As I think about this, I realize that it's much easier for me to forgive those who have hurt me than it is to forgive those who hurt someone I love.
I completely lose all sense of reason.
Hurt my kids? SLAM.
I have many places I feel I need to forgive someone. But if it involves hurting my family? I don't. I just don't.
Some of you will be nodding your heads. "That's right. Hurt my family and you're done." "Cut them off, cut them out, don't look back."
I used to think this was okay. That this was a sign of healthy boundaries, of self-protection.
I'm coming to realize that I still carry that resentment with me. It burns in my gut like a hot coal. Pictures flashing through my mind. Words echoing in my ears. Cementing the anger. Over and over. Hardening the hurt.
And I think forgiveness is coming to some sort of peace. Spitting out the hot coal rather than swallowing it.
In my head, I understand that this kind of forgiveness is not saying it's okay or I understand. It's saying, "You hurt me or mine, but I let it go. I refuse to let it continue to hurt or control me." It's releasing the hurt, the anger, the burning resentment. Even if the person is not sorry. Even if I won't ever trust or even deal with them again. Because it's not about them. It's about me.
I'm bad at this one.
Because in my heart, I hold onto that hurt, that anger, like a talisman. I take it out of my pocket like a worry stone and turn it over and over again in my mind. I feel the rage rise up, hot in my chest, flushing my face, blood rushing, head pounding.
Maybe I have to stop using the word forgiveness here. Maybe I can begin by thinking of it as letting go.
Still working on it.
And there's another element - learning to forgive yourself. This is the hardest of all. I'm not sure I can even go there today. Not sure I can even talk about that yet. But in the spirit of transparency, I wanted to put it out there.
Nothing echoes louder than my own mistakes. The times I fell short. The times I did something thoughtless. The times I hurt or neglected someone. The times I was unaware. The times I did something out of spite or malice. The times I reacted with anger or coldness when I had the chance to respond out of love. The times I didn't shut my mouth when I should have. The times I blamed or judged. The times I let down people who needed me. The times I justified and rationalized and excused my own shortcomings. The times I hurt someone.
Letting go of that stuff? It's a bitch.
And the last level of forgiveness is forgiving when there isn't anyone or anything to forgive.

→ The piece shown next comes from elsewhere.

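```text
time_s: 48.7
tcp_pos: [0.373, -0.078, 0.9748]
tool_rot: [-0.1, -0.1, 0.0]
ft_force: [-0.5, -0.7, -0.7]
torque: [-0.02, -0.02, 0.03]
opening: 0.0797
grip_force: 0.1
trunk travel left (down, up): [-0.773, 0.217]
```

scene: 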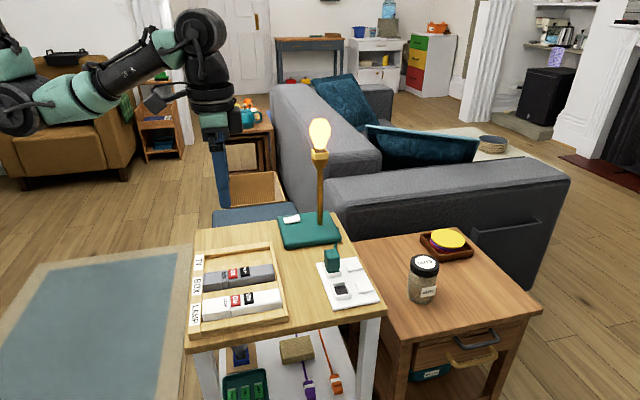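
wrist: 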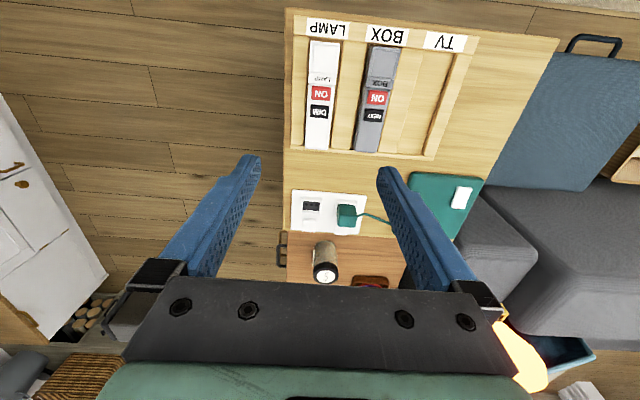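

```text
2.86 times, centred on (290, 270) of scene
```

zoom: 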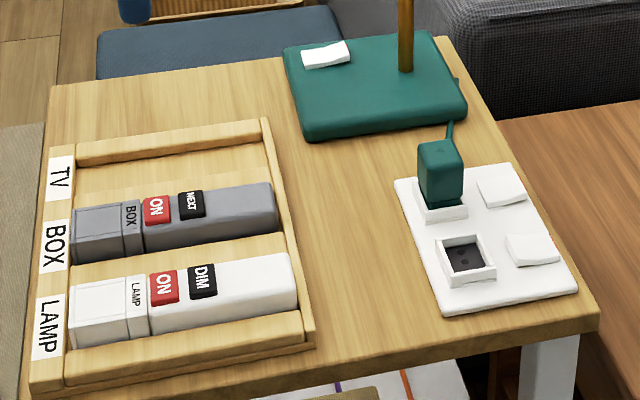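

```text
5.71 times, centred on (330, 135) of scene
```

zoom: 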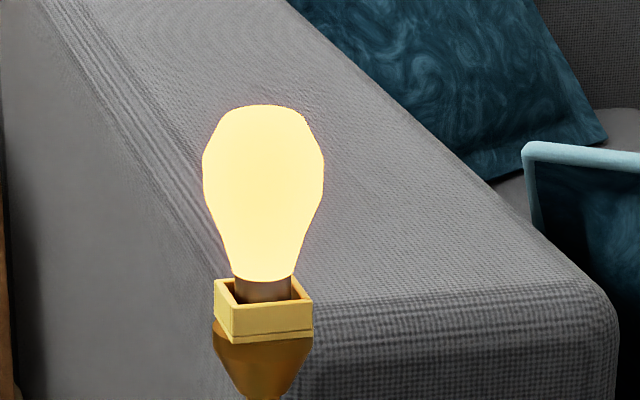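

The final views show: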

The things that happen when there isn't anyone to get mad at. How do you release that?
Things like: Dave having a brain tumor. Kyle having a heart defect. Kenny having autism. Who in the world do you get mad at? The universe? God? Fate? Karma? Life? Yourself?
And how do you let go of that?
Bad things happen. And no. There is NOT a reason.
If you tell me everything happens for a reason, I will throat punch you.
And then I'll have something else to forgive.
So don't say it. Just don't say it.
Wow. Angry much, Michelle?
Maybe.
Maybe a little.
And under all that rage,
Carrying a heavy load.
Hurt.
Hurt.
Still.
And then I think about the forgiveness we all receive from God. How we learn that when God forgives us, it's like it never happened. And we all want that, need that. But how we refuse to give it to one another. How we refuse to release it, turn it over to Him, how we keep trying to manage it all ourselves. Sigh.
Work in progress. That's me.
I really thought I'd have it all figured out by the time I hit my 50s.
The good news is it means I have more living, more learning to do.